■ **Extract**:
— START —

This Wednesday, October 12, is Pet Obesity Awareness Day. As humans, we often commiserate about our weight, especially when it affects our health and well-being. When it comes to our family pets, their weight is just as important. Obesity is a serious issue impacting the health of numerous animals across the country. Naturally, we pet owners like to indulge our pets in delicious treats, or an extra serving of their favorite food. We love seeing their excitement when they hear the shaking of the treat bag or a new can of food opening. However, when this is done outside of moderation, we do more harm than good for our pets.
Pet Obesity Statistics and Effects
According to the Association for Pet Obesity Prevention, approximately 58% of cats and 54% of dogs in the United States are obese or overweight. For dogs, 41.9 million are estimated to be overweight or obese, with 26.1 million estimated to be overweight and 15.7 million estimated to be obese. When it comes to the cat population, 49.9 million are estimated to be overweight or obese, with 23.7 million estimated to be overweight and 26.2 million estimated to be obese.
While an extra treat or a bit more kibble may not seem problematic, overtime, your pet will gain additional weight. When your pet grows obese or overweight, their health and quality of life will deteriorate substantially. Pets with weight problems are at-risk to develop diseases, such as type 2 diabetes or high blood pressure. In addition, the weight increase will put stress on the pet’s body, leading to various joint and bone related problems. An overweight or obese pet is less active, experiencing trouble walking, playing, or breathing. A healthy, active pet has a more enjoyable life and a greater life expectancy.

— END —

■ **Data provided**:

— START —

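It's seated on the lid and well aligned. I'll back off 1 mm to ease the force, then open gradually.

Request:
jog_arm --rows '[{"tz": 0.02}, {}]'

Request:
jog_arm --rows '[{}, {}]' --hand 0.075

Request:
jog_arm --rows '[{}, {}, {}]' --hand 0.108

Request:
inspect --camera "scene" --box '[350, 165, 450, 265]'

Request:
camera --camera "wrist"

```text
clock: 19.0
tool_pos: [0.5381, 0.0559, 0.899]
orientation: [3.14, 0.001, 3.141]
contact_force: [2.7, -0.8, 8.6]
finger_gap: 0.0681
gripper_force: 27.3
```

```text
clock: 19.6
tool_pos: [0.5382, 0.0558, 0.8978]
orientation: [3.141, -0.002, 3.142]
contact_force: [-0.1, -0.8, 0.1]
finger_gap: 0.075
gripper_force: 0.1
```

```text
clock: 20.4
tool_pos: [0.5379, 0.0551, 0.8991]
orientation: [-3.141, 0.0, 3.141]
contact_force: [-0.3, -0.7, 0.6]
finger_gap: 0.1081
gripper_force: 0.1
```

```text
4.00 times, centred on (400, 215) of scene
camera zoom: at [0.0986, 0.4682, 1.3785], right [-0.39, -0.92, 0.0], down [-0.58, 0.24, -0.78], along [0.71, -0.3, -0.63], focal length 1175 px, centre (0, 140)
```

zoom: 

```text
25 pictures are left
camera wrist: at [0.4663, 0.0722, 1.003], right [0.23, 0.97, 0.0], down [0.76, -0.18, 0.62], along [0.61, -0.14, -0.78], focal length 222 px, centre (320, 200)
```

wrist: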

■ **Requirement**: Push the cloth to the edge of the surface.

— END —

■ **Requirement**: Continue the extract from where it stops.

■ **The output**:
How to Prevent Pet Obesity
With pet obesity on the rise, this issue is more relevant and more important than ever before. To proactively tackle this issue, awareness is the first step. Talk to your vet—learn about your pet’s current weight, what is the ideal weight for their type/breed, and and what foods he or she recommends. Be aware of what caloric intake is appropriate for your pet, and match that against your pet’s food and how much he/she eats. Limit the number of treats your pet eats and keep count of the calories for each. Seek out healthier pet treat options that rank high in taste and nutritional value. By making your pet’s health a priority, they can live a long and wonderful life.